Brock Richardson, director of student services and residence life, said the decision to take away a breakfast time was because most students wouldn’t be up that early if they didn’t have to be since many classes are asynchronous this semester.
“When your numbers get smaller, it becomes tougher to be economical for a plan and for that plan to not only balance being a reasonable price point for students, but to also offer a few different choices at each meal and offer good quality food,” Richardson said.
He said if students are early risers, there’s a Tim Hortons on campus where they could opt to have breakfast. But Tim Hortons is not open on weekends.
According to Google Maps, it takes approximately 20 minutes to walk up the trail to campus. Students can also take the bus which comes hourly.
Rigby and Windsor Street are the only residences open. Rigby residents have to buy the 14-meal plan this year according to the STU website.
The website also reads that in a typical academic year, the 14-meal plan cost students $3,800. It included 14 weekly meals at the dining hall along with $500 STU dollars to use at Tim Hortons, Subway or Java Moose. STU also included 10-meal and freedom meal plans.
This year, STU only offers the 14-meal plan. The plan costs $3,995 and only includes $200 STU dollars for use at Tim Hortons. Subway and Java Moose are closed due to COVID-19.
Along with the cost of residence and the meal plan, Asprey said she spends more of her own money to buy snacks for when meal hall is closed.
“I’ll get snacking throughout the day which is definitely a downside to only having those two times a day to actually go down [to meal hall,]” said Asprey.
The meal hall is open from 12 p.m. to 2 p.m. for lunch and 5:30 p.m. to 7 p.m. for supper.
Richardson said STU didn’t want to be put in a situation where they have unnecessary food waste.
“If a student doesn’t need to get up for an 8 a.m. or 9 a.m. class every day, then having the meal hall open at 7 or 8 or 9 o’clock is just going to be staff sitting there preparing food, working and then setting food out that nobody’s going to come and eat.”

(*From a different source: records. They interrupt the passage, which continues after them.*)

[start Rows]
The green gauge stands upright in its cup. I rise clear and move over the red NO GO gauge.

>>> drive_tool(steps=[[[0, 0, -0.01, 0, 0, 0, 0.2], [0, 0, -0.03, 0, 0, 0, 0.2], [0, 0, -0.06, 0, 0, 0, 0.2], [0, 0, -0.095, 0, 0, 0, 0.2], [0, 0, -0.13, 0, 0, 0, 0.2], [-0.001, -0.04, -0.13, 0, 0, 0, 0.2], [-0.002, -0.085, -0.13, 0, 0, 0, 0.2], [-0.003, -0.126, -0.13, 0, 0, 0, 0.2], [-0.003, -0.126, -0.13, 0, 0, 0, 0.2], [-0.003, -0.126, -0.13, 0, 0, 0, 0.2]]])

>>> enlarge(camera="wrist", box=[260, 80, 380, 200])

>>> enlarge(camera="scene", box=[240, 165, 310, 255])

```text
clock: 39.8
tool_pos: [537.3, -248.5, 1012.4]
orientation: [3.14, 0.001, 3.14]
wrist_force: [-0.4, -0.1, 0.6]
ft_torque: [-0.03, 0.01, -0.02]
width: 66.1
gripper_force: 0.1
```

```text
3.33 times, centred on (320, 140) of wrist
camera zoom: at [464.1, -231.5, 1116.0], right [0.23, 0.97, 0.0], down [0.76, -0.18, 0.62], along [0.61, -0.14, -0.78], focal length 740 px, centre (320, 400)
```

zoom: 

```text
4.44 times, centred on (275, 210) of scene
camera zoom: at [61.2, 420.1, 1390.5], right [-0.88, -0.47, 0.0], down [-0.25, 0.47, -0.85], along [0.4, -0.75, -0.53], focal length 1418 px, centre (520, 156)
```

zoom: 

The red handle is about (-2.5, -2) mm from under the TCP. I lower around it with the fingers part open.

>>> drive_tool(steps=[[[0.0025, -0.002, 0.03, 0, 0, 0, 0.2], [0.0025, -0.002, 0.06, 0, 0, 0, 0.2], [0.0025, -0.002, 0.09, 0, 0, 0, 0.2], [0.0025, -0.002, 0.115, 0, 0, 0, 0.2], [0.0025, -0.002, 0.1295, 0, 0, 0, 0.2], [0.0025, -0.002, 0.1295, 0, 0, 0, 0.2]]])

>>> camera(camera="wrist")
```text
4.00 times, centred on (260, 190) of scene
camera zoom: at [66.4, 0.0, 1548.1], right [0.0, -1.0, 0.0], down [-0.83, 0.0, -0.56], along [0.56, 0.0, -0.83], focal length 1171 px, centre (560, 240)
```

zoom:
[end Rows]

Asprey said the social aspect of meal hall has been completely eliminated.
She said not many people eat inside the dining hall because you can’t sit with anyone anyway, so it’s awkward if you do want to eat in. She said most people take their food to go.
“I find there [aren’t] a lot of people sitting in meal hall, which then makes you feel like a sore thumb for sticking out if you do sit down,” Asprey said.
But because of COVID-19, Asprey said she understands the seating restrictions.
Asprey also said the timing can be inconvenient sometimes. She said she sometimes has a lecture at 12:30 p.m. which gives her very little time to get her lunch and eat before the lecture.
STU offers snacks with the meals, but saving those snacks can be difficult if you don’t have a mini-fridge like Asprey.
She said she wished STU had a snack bar that included fresh fruit, veggies or yogurt for students who are up early or students who can’t make the lunch or supper sessions.
“So when it is 8 in the morning, I might be the only one up, but I still can go down, grab a banana or something to tide me over to lunch.”